A landmark of modern handgun bullet design was the Black Talon jacketed hollowpoint (JHP) released by Winchester in 1991. The load quickly built a reputation for effectiveness, and I remember digging the big .45 Black Talon slugs out of the Los Angeles Yellow Pages after they’d blasted through water jugs to admire their massive and still completely intact flattened shape encircled by those six razor-sharp “petals,” or buzz-saw blades as we called them, a unique feature of Black Talons which Emergency Room surgeons learned to hate because they were always cutting their fingers up trying to carve the bullets out of the few bad guys who stopped off at the ER on their way to the morgue. All the talk about flying buzz-saws offended the excruciating sensibilities of the hysterical antigun crown, though not so much as the very name of the cartridge itself. Thus, the pioneering Black Talon went down as the only racist bullet in history, and Winchester voluntarily renamed the load (Ranger SXT) and printed “for law enforcement agencies” on the box, though this ridiculous claim had no legal meaning whatsoever. As though cops are allowed to defend themselves with the best tools available, but private citizens are not.

Now a decade later, there are plenty of effective JHP bullet designs out there, from the original Remington Hydra-Shoks to other versions of the folding-petal-design pioneered by Black Talon and now blessed with less descriptive and more politically correct monikers. Many are loaded in +P (high-pressure, high-velocity) cartridges, and can be devastating indeed.

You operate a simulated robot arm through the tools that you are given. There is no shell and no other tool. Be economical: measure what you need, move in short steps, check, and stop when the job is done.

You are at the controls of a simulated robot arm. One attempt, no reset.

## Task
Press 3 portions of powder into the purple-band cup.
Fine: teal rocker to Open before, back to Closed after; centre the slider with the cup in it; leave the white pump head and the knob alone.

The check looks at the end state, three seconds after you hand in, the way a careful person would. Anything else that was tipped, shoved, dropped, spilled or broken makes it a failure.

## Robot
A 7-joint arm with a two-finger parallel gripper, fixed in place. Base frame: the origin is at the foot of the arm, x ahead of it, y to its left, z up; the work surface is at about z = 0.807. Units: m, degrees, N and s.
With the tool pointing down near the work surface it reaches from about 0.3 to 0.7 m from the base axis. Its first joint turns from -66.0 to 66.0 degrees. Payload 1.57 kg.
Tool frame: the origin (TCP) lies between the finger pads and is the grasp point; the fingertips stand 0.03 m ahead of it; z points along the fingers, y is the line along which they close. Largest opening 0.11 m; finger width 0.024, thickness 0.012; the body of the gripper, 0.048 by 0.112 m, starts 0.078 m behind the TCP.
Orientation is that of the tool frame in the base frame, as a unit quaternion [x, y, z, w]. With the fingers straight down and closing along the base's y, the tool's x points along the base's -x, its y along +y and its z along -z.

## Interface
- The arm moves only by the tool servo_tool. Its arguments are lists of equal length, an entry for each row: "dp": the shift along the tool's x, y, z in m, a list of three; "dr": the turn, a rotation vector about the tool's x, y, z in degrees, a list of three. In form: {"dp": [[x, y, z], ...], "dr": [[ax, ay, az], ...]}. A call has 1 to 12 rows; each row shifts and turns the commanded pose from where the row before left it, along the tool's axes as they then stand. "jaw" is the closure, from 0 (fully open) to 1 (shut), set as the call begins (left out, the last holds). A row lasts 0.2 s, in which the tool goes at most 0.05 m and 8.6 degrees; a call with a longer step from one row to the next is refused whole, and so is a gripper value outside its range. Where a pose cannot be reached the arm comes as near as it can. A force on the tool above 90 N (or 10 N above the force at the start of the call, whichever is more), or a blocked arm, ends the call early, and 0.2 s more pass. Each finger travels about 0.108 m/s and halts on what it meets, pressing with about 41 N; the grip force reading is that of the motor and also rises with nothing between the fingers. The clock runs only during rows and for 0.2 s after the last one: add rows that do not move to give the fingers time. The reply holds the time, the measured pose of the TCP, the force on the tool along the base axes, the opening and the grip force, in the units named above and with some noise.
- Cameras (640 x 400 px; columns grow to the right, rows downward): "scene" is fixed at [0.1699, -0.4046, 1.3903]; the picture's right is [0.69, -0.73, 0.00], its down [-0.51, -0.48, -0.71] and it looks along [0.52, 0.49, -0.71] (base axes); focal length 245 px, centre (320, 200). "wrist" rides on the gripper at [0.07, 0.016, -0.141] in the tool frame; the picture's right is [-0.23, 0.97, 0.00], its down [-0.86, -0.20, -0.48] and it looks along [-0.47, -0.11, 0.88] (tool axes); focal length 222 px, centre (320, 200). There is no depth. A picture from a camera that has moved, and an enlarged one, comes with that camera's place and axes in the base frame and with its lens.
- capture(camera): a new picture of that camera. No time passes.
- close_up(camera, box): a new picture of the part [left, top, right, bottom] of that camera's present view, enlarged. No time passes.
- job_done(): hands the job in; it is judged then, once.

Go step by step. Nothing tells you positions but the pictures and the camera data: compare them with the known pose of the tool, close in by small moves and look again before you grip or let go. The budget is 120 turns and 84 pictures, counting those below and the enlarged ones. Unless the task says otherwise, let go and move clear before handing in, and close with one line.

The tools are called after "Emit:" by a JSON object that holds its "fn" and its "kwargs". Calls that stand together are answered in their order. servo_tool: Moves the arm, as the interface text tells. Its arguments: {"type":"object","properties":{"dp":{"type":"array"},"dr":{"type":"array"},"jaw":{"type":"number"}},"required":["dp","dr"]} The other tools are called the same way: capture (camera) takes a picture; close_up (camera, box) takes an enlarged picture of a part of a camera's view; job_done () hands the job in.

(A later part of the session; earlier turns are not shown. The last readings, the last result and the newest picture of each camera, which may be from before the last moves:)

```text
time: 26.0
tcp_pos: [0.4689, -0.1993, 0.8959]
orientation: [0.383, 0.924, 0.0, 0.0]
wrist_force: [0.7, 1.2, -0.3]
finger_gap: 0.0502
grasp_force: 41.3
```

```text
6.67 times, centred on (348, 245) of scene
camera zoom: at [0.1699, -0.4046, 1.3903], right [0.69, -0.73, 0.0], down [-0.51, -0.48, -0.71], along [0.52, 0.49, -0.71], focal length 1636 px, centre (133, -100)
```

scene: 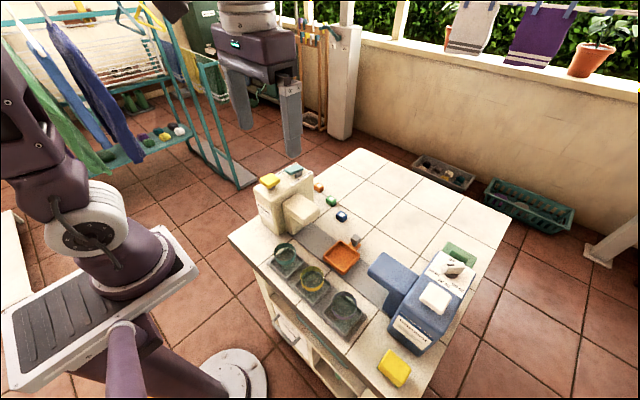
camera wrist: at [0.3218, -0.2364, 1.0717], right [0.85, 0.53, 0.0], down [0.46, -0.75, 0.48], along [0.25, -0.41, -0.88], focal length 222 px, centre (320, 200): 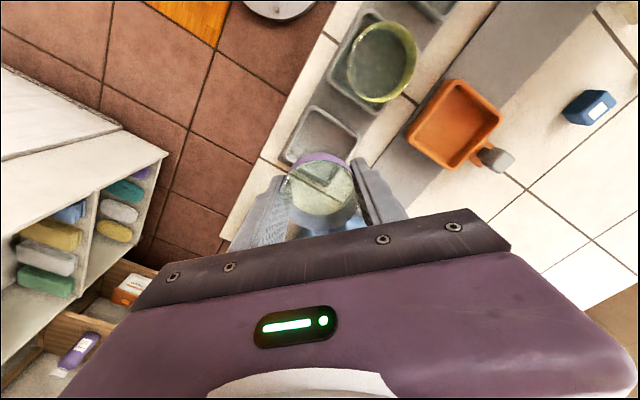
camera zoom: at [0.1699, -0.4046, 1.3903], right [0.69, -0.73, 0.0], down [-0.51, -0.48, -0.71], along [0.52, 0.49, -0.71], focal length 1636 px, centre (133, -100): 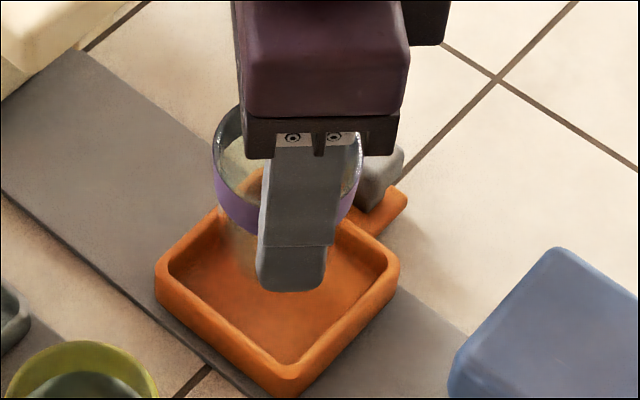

If one of the more lethal effects of certain types of rapidly expanding bullets is the fact that they tend to break up or fragment inside the body, you can take the premise a step further and use pre-fragmented loads, or frangibles. There are various designs in this area too, and they can all be shockingly effective under the right conditions. Because they are absolutely certain not to hang together in a single projectile, they don’t penetrate very well, which can be a potential problem if the bad guy is wearing really heavy and tough clothes. On the other hand, the same limitation can be a blessing in a house gun because you won’t be shooting through flimsy interior walls into your big-screen TV in the next room or something even more valuable. If your home is your castle, that is if your interior walls are four-feet thick and made out of giant rocks, you don’t have to worry about this. Otherwise, it can be a serious concern.

What frangible bullet designs lack in weight they make up for in velocity, which can push the hydrostatic shock effect on the bad guy’s soft body tissue into the stratosphere. A solid and proper hit with a frangible bullet can stop a hot-to-trot aggressor cold, just like in the movies, by churning up his insides like a ripe watermelon. But frangible rounds can fail too, by blowing up too soon, not penetrating deeply enough into vital areas, behaving in unpredictable ways that sometimes accompany hyper-velocity travel in inner space.

Performance ammo costs more than plinking ammo. Expanding bullets cost more than solid bullets. Frangible bullets, because they’re all made by hand, cost a lot more. This does not mean you can skip the step where you shoot a whole bunch of them in your gun to make sure they feed reliably. Think of the investment as life insurance.

Personally, being a tad on the conservative side, I still load most of my carry guns with the vintage Black Talons I’ve stockpiled over the years, and in the heaviest weight available for the caliber. In my case, that means 230-grain .45 ACP, notwithstanding the fact that there are plenty of equally excellent defense loads available today and that the lighter weight bullets at higher velocities have an outstanding record of one-shot stops. I’ve always really liked the buzz-saw effect, and I like to make ER surgeons whine.

In my house guns, since I don’t yet live in a castle, I favor frangible loads but prefer the ones whose explosive effects are a little more controlled just in case the guy I shoot has a fat wallet over his heart or a metal plate in his head.

Bottom line: don’t feed your carry gun the equivalent of pet food in some misinformed attempt to save a few bucks. Take it out for the best dinner you can find. And let it smoke a fine cigar afterward.